----- Record extracts -----

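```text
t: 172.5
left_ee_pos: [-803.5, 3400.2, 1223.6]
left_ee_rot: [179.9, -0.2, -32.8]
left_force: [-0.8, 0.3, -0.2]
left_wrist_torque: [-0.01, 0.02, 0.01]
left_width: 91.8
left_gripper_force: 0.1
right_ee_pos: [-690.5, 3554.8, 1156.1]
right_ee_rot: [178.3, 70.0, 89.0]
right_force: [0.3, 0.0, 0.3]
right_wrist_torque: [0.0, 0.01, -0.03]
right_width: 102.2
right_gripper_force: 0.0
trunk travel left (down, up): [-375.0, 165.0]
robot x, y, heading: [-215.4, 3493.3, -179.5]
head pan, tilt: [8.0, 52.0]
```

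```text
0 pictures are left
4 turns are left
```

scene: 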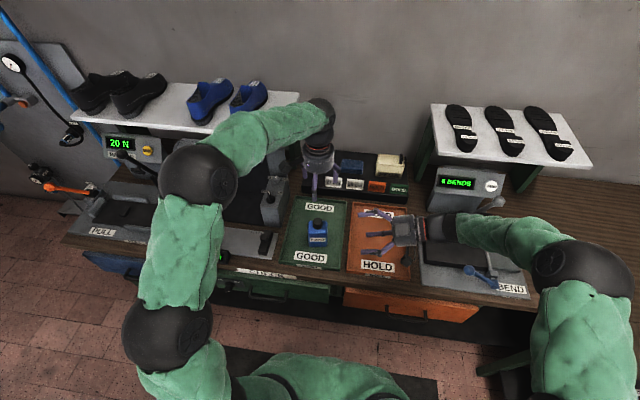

-----
----- Record extracts -----

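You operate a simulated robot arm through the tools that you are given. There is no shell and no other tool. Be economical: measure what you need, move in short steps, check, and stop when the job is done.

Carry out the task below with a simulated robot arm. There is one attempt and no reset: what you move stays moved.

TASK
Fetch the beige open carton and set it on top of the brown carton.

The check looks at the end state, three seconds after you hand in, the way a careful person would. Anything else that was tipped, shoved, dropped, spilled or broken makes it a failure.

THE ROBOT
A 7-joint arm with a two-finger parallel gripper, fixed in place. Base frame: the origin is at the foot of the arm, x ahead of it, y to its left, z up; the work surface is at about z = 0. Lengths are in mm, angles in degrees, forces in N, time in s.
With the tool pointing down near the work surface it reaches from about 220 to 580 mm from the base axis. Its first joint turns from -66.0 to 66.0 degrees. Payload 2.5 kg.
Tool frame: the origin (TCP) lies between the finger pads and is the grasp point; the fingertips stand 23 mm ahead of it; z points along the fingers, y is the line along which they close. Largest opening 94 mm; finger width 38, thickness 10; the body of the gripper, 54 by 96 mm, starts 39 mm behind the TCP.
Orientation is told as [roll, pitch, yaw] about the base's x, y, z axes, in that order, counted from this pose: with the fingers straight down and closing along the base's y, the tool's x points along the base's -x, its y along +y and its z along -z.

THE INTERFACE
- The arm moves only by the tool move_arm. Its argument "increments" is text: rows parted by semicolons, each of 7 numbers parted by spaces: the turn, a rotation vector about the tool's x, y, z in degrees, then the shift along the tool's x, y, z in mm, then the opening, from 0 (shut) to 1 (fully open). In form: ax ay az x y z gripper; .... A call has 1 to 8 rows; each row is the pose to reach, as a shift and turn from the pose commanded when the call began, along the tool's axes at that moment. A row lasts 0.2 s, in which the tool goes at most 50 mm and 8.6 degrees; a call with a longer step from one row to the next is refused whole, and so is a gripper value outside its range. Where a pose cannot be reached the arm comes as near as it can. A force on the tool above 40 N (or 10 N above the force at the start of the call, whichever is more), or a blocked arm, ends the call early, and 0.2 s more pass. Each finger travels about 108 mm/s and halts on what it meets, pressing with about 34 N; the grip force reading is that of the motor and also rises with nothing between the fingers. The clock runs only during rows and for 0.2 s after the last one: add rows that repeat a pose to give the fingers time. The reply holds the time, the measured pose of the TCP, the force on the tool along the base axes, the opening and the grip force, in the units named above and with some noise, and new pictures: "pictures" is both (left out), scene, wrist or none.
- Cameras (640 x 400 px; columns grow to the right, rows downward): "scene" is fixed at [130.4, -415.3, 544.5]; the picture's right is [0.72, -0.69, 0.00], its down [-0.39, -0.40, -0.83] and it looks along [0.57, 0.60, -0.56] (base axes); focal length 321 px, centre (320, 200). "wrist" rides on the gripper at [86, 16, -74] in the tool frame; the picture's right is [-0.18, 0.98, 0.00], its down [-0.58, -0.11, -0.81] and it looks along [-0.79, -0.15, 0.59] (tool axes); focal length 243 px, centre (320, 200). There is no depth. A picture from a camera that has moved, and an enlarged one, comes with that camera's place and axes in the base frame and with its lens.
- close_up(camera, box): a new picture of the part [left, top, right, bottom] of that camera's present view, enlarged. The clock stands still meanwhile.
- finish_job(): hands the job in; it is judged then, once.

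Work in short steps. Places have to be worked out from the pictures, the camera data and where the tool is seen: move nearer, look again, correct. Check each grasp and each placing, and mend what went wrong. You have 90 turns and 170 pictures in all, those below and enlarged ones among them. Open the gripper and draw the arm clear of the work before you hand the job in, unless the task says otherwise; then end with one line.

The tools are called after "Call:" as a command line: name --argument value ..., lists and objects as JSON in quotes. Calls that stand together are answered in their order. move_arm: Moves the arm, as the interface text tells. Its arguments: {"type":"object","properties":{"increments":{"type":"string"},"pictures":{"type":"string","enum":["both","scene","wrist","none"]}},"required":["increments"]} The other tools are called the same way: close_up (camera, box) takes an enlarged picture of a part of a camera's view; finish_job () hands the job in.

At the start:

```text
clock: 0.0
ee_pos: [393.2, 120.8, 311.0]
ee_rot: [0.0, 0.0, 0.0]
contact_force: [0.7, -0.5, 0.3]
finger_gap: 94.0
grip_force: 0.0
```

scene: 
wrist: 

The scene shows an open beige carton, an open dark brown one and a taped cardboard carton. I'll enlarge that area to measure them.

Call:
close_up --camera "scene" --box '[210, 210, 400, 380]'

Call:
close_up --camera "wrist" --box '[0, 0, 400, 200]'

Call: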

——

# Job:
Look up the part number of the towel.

-----

Lines from the records above that hold "joint" are the ones to list.

# Answer to this exercise:
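A 7-joint arm with a two-finger parallel gripper, fixed in place. Base frame: the origin is at the foot of the arm, x ahead of it, y to its left, z up; the work surface is at about z = 0. Lengths are in mm, angles in degrees, forces in N, time in s.
With the tool pointing down near the work surface it reaches from about 220 to 580 mm from the base axis. Its first joint turns from -66.0 to 66.0 degrees. Payload 2.5 kg.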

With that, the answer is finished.